Chapeltown does not look like a place where a national sporting legend would have been made. It is a small village in the middle of Valentia Island - a few streets, mature trees, a small river crossed by a bridge, gardens, two thousand sheep within walking distance. And yet on the GAA pitch at O'Conor Park, Mick O'Connell, generally regarded as one of the finest Gaelic footballers ever to play the game, learned to do what no one before or since has quite matched. Most days the pitch is empty. The village stays small. Chapeltown is the kind of place that surprises you by what it produces, not by how it looks.
In the 1830s, following Catholic Emancipation in 1829, churches went up across Ireland in places that had not been allowed to have them before. The church of St. Dorarca and St. Teresa was one of those buildings, and Chapeltown grew up around it. The pattern was repeated across the country: a Catholic parish would finally be permitted to build a chapel, a few small businesses would cluster around it, a school would follow, and a settlement would emerge where there had been only farmhouses. The name of the place records the source - this is the town of the chapel. Today it is the second largest settlement on Valentia Island, after Knightstown at the eastern end. The drive from Knightstown to Chapeltown is about four kilometers; the drive from Chapeltown to the bridge across to Portmagee on the mainland is about three.
Valentia Island is small enough - about 11 kilometers long - that it can support only one of most things. There is one primary school, Scoil Naisiunta Dar Earca, and it is in Chapeltown. There is one GAA pitch, and it is in Chapeltown. There is one community center, and it is in Chapeltown.
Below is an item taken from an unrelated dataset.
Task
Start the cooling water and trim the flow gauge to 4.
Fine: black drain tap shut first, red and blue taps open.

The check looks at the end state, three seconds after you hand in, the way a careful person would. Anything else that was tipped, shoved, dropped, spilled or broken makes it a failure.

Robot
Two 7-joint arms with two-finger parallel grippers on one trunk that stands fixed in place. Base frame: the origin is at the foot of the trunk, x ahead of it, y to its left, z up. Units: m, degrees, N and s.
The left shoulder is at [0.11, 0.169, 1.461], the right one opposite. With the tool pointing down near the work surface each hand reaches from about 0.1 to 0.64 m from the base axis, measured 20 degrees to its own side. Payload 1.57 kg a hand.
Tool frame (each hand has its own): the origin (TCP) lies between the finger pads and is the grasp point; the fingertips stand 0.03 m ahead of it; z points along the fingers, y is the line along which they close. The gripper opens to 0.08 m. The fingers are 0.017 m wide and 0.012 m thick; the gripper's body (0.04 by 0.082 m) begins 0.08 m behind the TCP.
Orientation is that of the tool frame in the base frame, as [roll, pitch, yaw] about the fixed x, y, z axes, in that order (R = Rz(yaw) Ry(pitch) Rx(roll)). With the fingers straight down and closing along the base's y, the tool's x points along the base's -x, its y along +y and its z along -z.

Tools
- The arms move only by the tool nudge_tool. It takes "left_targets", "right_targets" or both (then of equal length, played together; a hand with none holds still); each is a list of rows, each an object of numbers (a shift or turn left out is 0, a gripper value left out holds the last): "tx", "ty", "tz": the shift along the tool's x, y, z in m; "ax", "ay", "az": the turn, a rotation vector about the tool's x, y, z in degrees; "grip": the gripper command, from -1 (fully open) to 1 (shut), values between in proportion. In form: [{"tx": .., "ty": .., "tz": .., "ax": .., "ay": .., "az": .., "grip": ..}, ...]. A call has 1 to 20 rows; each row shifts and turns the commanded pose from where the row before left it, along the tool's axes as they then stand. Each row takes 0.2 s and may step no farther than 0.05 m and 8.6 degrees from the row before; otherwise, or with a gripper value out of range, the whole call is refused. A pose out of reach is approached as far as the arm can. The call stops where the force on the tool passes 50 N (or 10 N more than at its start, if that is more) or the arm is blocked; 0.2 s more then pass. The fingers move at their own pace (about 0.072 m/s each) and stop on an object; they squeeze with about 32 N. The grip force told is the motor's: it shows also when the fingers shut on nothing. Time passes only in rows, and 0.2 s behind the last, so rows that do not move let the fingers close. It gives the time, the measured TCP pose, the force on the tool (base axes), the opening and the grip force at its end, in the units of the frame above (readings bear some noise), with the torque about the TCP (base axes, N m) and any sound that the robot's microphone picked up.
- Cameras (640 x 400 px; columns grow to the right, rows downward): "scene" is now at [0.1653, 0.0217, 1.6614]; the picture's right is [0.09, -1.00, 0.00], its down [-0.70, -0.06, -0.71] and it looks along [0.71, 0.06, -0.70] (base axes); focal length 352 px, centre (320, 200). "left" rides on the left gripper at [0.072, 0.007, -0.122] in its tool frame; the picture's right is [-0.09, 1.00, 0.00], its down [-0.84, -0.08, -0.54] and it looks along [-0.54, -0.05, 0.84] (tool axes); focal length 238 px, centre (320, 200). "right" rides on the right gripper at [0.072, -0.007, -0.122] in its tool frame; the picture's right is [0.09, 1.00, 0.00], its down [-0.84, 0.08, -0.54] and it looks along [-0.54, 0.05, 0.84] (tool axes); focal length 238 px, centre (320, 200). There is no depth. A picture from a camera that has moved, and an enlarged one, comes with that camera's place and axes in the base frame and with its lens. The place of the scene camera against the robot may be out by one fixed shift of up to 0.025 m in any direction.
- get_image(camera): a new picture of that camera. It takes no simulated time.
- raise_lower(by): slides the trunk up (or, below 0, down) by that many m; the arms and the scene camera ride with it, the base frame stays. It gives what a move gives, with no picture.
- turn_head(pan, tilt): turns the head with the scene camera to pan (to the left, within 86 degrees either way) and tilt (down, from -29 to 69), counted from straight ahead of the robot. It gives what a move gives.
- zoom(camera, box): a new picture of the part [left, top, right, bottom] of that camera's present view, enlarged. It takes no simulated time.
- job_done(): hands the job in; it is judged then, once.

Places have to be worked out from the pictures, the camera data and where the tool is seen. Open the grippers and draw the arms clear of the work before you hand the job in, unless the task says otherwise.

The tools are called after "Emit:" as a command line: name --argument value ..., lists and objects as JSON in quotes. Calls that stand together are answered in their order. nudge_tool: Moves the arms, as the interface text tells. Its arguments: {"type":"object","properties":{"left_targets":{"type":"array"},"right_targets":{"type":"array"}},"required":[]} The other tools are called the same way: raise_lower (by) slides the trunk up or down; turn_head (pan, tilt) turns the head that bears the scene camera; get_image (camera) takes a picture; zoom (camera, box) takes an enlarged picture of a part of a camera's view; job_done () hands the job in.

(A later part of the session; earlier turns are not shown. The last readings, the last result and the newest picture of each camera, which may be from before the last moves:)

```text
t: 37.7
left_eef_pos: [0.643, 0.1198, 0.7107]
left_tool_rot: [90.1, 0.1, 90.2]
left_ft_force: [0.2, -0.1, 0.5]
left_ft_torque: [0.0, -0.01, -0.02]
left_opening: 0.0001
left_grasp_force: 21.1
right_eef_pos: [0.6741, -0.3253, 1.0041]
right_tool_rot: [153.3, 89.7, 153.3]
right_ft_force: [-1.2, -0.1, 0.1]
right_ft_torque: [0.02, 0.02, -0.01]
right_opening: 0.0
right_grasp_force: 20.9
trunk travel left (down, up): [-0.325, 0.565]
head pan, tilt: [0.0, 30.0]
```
The village is, in effect, the island's social infrastructure compressed into a few hundred meters of street. The Ring-Lyne hotel by the bridge was named for two local men who took part in the Irish independence struggle in the early twentieth century - a small commemoration that ties this quiet place to a much larger national history. The annual Tidy Towns competition has become something of a village preoccupation. Mature trees in the gardens give Chapeltown a settled, rural look that island villages on more exposed Kerry headlands cannot manage.
Gaelic football in Kerry is a serious matter, and Mick O'Connell is the Kerry footballer about whom serious people have written the most. He was born on Valentia in 1937 and learned the game on the pitch at O'Conor Park, the home ground of Valentia Young Islanders GAA. He went on to win four All-Ireland Senior Football Championships with Kerry between 1959 and 1970, and to win the Texaco Footballer of the Year award in 1962. He played in an era when Gaelic football was still a strictly amateur sport, when star players rowed boats home from the mainland after matches, and when the level of skill on display did not yet have television cameras to magnify it. Ger Lynch, another local with three senior All-Ireland medals, still lives near Chapeltown. The pitch is the same pitch O'Connell played on. It is not large. It is not famous in the way that Croke Park is famous. But it is one of those small grounds, scattered across Ireland, that have given the country much of what it remembers about itself.
Chapeltown sits on flat land, less than a kilometer from the channel that separates Valentia from the mainland. Geokaun Mountain rises behind the village to the north - 266 meters of windswept ridge that holds the highest cliffs on the island. A small river runs through the village center, crossed by a single bridge. The drive over the Maurice O'Neill Memorial Bridge from Portmagee delivers visitors directly into Chapeltown. They tend to keep going - to Knightstown for the harbor, to the Skellig Experience visitor center near the bridge, to the cliffs at Geokaun for the view. Chapeltown is the place they pass through on the way somewhere else. The people who live there have always made their peace with that. The shop is open. The pitch is mown. The pubs at the bridge are still pulling pints. The legends of the place are mostly local, which is exactly the right scale for a village this size.
Located at 51.907°N, 10.335°W on the central southern shore of Valentia Island. Recommended viewing altitude 1,500-2,500 feet AGL. The village sits on flat ground less than a kilometer from the Portmagee Channel; Geokaun Mountain rises to about 266 meters just north of the village - a useful navigation reference. The Maurice O'Neill Memorial Bridge crossing the channel to Portmagee on the mainland is about 3 km west; Knightstown lies 4 km east at the island's eastern tip. Valentia's small grass airstrip (EIVT) is about 2 nm northeast of the village. Nearest airport is Kerry (EIKY), about 33 nm northeast. Watch for low-level traffic around Valentia, and for Atlantic weather rolling in from the west.